Recorded information
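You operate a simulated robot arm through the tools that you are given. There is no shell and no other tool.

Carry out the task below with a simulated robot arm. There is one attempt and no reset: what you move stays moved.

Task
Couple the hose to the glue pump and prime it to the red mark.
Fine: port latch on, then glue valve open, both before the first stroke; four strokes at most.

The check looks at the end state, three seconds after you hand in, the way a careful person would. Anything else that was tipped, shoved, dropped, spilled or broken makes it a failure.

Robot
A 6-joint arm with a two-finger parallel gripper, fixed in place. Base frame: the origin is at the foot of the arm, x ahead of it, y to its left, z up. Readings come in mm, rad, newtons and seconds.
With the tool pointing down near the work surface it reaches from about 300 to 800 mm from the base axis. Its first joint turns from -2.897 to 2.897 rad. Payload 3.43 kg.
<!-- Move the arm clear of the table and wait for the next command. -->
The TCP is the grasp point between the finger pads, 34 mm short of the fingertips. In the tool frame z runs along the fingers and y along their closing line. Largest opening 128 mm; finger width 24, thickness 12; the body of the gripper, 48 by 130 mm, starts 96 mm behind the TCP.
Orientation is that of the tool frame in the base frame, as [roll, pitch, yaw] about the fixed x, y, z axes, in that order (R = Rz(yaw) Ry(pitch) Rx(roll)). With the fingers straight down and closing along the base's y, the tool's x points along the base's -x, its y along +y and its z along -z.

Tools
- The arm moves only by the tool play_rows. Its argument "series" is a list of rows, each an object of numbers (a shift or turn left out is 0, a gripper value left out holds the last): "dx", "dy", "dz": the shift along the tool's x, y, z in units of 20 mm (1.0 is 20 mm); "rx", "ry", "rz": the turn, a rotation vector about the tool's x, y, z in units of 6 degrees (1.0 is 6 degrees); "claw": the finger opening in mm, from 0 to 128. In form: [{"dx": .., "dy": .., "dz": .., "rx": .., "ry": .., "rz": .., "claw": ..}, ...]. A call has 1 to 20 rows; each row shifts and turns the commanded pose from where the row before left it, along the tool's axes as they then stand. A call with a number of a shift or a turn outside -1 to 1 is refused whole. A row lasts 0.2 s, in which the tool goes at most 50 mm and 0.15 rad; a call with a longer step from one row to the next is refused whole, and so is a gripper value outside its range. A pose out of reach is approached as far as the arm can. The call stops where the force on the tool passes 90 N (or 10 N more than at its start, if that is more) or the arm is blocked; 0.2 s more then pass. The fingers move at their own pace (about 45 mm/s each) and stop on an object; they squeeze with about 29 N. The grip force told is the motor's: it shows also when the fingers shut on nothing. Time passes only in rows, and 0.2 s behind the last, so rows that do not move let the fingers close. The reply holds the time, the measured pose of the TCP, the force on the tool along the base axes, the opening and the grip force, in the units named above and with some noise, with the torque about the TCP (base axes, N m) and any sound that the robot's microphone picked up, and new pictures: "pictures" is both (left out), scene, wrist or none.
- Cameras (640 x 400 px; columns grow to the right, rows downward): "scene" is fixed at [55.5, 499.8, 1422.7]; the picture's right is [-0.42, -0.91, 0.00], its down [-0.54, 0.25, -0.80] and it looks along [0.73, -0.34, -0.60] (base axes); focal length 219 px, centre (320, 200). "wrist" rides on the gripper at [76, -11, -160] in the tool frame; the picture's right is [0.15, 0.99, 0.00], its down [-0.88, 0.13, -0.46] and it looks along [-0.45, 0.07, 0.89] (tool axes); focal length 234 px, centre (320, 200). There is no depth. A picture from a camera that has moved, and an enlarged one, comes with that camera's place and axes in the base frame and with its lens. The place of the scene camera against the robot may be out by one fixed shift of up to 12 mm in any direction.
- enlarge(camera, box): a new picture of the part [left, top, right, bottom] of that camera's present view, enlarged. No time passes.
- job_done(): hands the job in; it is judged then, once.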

Written exercise
Exactly reproduce the material above.

Complete answer
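You operate a simulated robot arm through the tools that you are given. There is no shell and no other tool.

Carry out the task below with a simulated robot arm. There is one attempt and no reset: what you move stays moved.

Task
Couple the hose to the glue pump and prime it to the red mark.
Fine: port latch on, then glue valve open, both before the first stroke; four strokes at most.

The check looks at the end state, three seconds after you hand in, the way a careful person would. Anything else that was tipped, shoved, dropped, spilled or broken makes it a failure.

Robot
A 6-joint arm with a two-finger parallel gripper, fixed in place. Base frame: the origin is at the foot of the arm, x ahead of it, y to its left, z up. Readings come in mm, rad, newtons and seconds.
With the tool pointing down near the work surface it reaches from about 300 to 800 mm from the base axis. Its first joint turns from -2.897 to 2.897 rad. Payload 3.43 kg.
<!-- Move the arm clear of the table and wait for the next command. -->
The TCP is the grasp point between the finger pads, 34 mm short of the fingertips. In the tool frame z runs along the fingers and y along their closing line. Largest opening 128 mm; finger width 24, thickness 12; the body of the gripper, 48 by 130 mm, starts 96 mm behind the TCP.
Orientation is that of the tool frame in the base frame, as [roll, pitch, yaw] about the fixed x, y, z axes, in that order (R = Rz(yaw) Ry(pitch) Rx(roll)). With the fingers straight down and closing along the base's y, the tool's x points along the base's -x, its y along +y and its z along -z.

Tools
- The arm moves only by the tool play_rows. Its argument "series" is a list of rows, each an object of numbers (a shift or turn left out is 0, a gripper value left out holds the last): "dx", "dy", "dz": the shift along the tool's x, y, z in units of 20 mm (1.0 is 20 mm); "rx", "ry", "rz": the turn, a rotation vector about the tool's x, y, z in units of 6 degrees (1.0 is 6 degrees); "claw": the finger opening in mm, from 0 to 128. In form: [{"dx": .., "dy": .., "dz": .., "rx": .., "ry": .., "rz": .., "claw": ..}, ...]. A call has 1 to 20 rows; each row shifts and turns the commanded pose from where the row before left it, along the tool's axes as they then stand. A call with a number of a shift or a turn outside -1 to 1 is refused whole. A row lasts 0.2 s, in which the tool goes at most 50 mm and 0.15 rad; a call with a longer step from one row to the next is refused whole, and so is a gripper value outside its range. A pose out of reach is approached as far as the arm can. The call stops where the force on the tool passes 90 N (or 10 N more than at its start, if that is more) or the arm is blocked; 0.2 s more then pass. The fingers move at their own pace (about 45 mm/s each) and stop on an object; they squeeze with about 29 N. The grip force told is the motor's: it shows also when the fingers shut on nothing. Time passes only in rows, and 0.2 s behind the last, so rows that do not move let the fingers close. The reply holds the time, the measured pose of the TCP, the force on the tool along the base axes, the opening and the grip force, in the units named above and with some noise, with the torque about the TCP (base axes, N m) and any sound that the robot's microphone picked up, and new pictures: "pictures" is both (left out), scene, wrist or none.
- Cameras (640 x 400 px; columns grow to the right, rows downward): "scene" is fixed at [55.5, 499.8, 1422.7]; the picture's right is [-0.42, -0.91, 0.00], its down [-0.54, 0.25, -0.80] and it looks along [0.73, -0.34, -0.60] (base axes); focal length 219 px, centre (320, 200). "wrist" rides on the gripper at [76, -11, -160] in the tool frame; the picture's right is [0.15, 0.99, 0.00], its down [-0.88, 0.13, -0.46] and it looks along [-0.45, 0.07, 0.89] (tool axes); focal length 234 px, centre (320, 200). There is no depth. A picture from a camera that has moved, and an enlarged one, comes with that camera's place and axes in the base frame and with its lens. The place of the scene camera against the robot may be out by one fixed shift of up to 12 mm in any direction.
- enlarge(camera, box): a new picture of the part [left, top, right, bottom] of that camera's present view, enlarged. No time passes.
- job_done(): hands the job in; it is judged then, once.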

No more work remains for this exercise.